The new hardline president Ebrahim Raisi has been under pressure from nominal allies including Russia to return to the talks, with Moscow’s envoys expressing frustration at Iran’s prevaricating.

The former US president Donald Trump abandoned the 2015 nuclear deal and then reimposed harsh sanctions on Iran that have devastated its economy by squeezing its oil exports.

For months, western powers have urged Iran to return to negotiations and said time is running out as Tehran’s nuclear programme advances well beyond the limits set by the deal.

It appears that the new Iranian regime is likely to reopen some of the issues negotiated in the first round of talks, but it also knows that the US is losing patience, fearing the benefits of returning to the 2015 deal are diminishing.

The US special envoy for Iran, Robert Malley, said on Monday that efforts to revive the pact were at a “critical phase” and Tehran’s reasons for avoiding talks were wearing thin.

“America’s return to the deal does not matter to us.
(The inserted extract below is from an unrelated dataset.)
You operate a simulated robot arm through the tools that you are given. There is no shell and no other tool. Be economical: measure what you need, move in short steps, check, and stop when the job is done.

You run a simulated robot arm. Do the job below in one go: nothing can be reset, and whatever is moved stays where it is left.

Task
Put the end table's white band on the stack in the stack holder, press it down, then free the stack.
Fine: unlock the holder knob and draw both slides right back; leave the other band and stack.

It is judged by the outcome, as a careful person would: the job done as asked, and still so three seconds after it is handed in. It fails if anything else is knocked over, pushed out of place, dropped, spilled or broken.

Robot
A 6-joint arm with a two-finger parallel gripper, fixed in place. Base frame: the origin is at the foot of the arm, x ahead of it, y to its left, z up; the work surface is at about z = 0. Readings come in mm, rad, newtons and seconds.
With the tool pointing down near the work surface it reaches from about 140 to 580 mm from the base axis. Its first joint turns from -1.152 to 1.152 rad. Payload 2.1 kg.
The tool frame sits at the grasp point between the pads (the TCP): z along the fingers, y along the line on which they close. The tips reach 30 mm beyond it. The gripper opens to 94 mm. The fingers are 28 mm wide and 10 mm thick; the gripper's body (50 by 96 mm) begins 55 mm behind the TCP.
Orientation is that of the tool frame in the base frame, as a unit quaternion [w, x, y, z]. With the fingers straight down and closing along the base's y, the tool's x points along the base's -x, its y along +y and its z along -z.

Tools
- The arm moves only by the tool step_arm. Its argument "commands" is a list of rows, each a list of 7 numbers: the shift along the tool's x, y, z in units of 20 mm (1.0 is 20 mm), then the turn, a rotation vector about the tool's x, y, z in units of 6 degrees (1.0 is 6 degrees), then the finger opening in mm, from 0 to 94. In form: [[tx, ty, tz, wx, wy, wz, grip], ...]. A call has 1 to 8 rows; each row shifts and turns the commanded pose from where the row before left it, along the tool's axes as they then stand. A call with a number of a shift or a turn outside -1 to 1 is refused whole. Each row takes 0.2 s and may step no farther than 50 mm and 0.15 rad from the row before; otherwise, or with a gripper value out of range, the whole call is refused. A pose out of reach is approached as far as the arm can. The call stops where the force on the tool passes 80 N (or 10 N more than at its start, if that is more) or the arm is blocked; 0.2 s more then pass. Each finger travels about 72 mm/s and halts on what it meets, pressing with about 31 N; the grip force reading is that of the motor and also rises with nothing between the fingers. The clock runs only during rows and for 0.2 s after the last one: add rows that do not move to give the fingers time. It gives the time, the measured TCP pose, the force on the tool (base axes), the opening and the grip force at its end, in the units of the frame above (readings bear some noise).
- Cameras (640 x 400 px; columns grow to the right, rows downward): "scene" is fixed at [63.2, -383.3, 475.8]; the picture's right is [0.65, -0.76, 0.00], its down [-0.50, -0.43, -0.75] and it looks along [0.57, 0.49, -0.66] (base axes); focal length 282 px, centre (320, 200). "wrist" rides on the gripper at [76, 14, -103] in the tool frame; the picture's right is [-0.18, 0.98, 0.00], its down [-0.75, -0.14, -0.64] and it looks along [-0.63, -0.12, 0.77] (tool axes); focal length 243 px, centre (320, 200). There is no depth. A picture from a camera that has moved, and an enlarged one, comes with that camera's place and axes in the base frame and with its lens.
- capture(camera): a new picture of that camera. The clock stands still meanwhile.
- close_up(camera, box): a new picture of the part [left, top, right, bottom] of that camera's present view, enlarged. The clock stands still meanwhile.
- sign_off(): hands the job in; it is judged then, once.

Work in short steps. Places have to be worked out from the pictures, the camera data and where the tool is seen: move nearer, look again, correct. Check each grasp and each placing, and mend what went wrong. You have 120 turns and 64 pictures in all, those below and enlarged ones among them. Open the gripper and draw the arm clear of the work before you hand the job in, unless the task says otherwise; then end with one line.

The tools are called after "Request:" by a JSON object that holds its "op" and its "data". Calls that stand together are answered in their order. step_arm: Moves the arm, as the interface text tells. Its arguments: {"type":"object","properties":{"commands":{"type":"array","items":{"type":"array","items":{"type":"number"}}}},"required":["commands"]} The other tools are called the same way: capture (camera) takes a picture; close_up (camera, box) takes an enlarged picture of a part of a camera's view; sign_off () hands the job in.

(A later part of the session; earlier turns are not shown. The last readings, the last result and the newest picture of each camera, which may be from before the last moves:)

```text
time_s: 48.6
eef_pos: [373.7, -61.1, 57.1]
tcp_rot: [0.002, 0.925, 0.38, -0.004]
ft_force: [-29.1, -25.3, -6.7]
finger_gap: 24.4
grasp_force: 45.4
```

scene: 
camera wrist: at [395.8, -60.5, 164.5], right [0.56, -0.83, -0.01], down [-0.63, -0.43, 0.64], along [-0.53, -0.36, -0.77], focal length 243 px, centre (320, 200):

What is important is that the outcome of talks be in Iran’s favour,” the Iranian foreign minister, Hossein Amir-Abdollahian, said in a televised news conference.

Iran has been pressing for undertaking both from the Americans that they will not quit the deal again and from the EU that, if the US does walk out as before, Europe will do more than before to keep the deal alive.

Meanwhile, China was left isolated when countries that border Afghanistan convened in Tehran at a conference that emphasised recognition of the Taliban would be dependent on its leadership forming an inclusive government that respected the rights of women and ethnic minorities.

China, now in close touch with the Taliban, has been placing emphasis on the need for the Taliban to clamp down on terrorism.

If Beijing was manoeuvring towards an early recognition of the Taliban its diplomats would have heard a clear message in Tehran that whatever criticisms countries may have of the US and the humanitarian crisis, they are not prepared to endorse an exclusively Pashtun government that excludes women from society.

Amir-Abdollahian called on the UN secretary general, António Guterres, to try to start a dialogue with the Taliban, adding that the timing for international recognition was “entirely dependent on the steps the government took towards inclusivity”.

The call for the Taliban to live up to their promises were also made by foreign ministers from Pakistan, Uzbekistan, Russia and Turkmenistan.

China’s foreign minister, Wang Yi, speaking to the conference by video, was less explicit, emphasising the principle of non-interference, and saying the Taliban wanted to reach out to the international community. Wang has held talks with the Taliban in Doha, with China focusing on the separatist East Turkistan Islamic Movement, which has been blamed for attacks in Xinjiang province.